Cristo no había desfallecido. No había pronunciado palabra que
no tendiese a glorificar a Dios. Durante toda la deshonrosa farsa
del proceso, se había portado con firmeza y dignidad. Pero cuando,
después de la segunda flagelación, la cruz fué puesta sobre él, la
naturaleza humana no pudo soportar más y Jesús cayó desmayado
bajo la carga.
La muchedumbre que seguía al Salvador vió sus pasos débiles
y tambaleantes, pero no manifestó compasión. Se burló de él y
le vilipendió porque no podía llevar la pesada cruz. Volvieron a
poner sobre él la carga, y otra vez cayó desfalleciente al suelo. Sus
perseguidores vieron que le era imposible llevarla más lejos. No
sabían dónde encontrar quien quisiese llevar la humillante carga.

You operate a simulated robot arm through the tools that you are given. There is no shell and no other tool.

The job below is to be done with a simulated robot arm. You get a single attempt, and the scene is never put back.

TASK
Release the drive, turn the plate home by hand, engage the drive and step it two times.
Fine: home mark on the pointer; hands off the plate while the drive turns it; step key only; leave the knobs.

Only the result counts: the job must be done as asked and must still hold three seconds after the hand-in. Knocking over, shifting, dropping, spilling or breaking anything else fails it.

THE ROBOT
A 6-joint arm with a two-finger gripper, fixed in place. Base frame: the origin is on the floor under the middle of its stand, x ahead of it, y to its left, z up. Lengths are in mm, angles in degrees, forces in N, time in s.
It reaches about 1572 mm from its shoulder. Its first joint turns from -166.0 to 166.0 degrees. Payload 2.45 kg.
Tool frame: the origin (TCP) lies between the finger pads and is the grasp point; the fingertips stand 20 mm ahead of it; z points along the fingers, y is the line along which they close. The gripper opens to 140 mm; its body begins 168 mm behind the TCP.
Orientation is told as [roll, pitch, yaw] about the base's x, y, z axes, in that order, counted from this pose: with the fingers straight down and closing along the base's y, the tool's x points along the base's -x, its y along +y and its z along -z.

Los judíos mismos no podían hacerlo, porque la contaminación les
habría impedido observar la Pascua. Entre la turba que le seguía no
había una sola persona que quisiese rebajarse a llevar la cruz.
En ese momento, un forastero, Simón cireneo, que volvía del
campo, se encontró con la muchedumbre. Oyó las burlas y palabras
soeces de la turba; oyó las palabras repetidas con desprecio: Abrid
paso para el Rey de los judíos. Se detuvo asombrado ante la escena;
y como expresara su compasión, se apoderaron de él y colocaron la
cruz sobre sus hombros.
Simón había oído hablar de Jesús. Sus hijos creían en el Salvador,
pero él no era discípulo. Resultó una bendición para él llevar la cruz
al Calvario y desde entonces estuvo siempre agradecido por esta
providencia. Ella le indujo a tomar sobre sí la cruz de Cristo por su
propia voluntad y a estar siempre alegremente bajo su carga.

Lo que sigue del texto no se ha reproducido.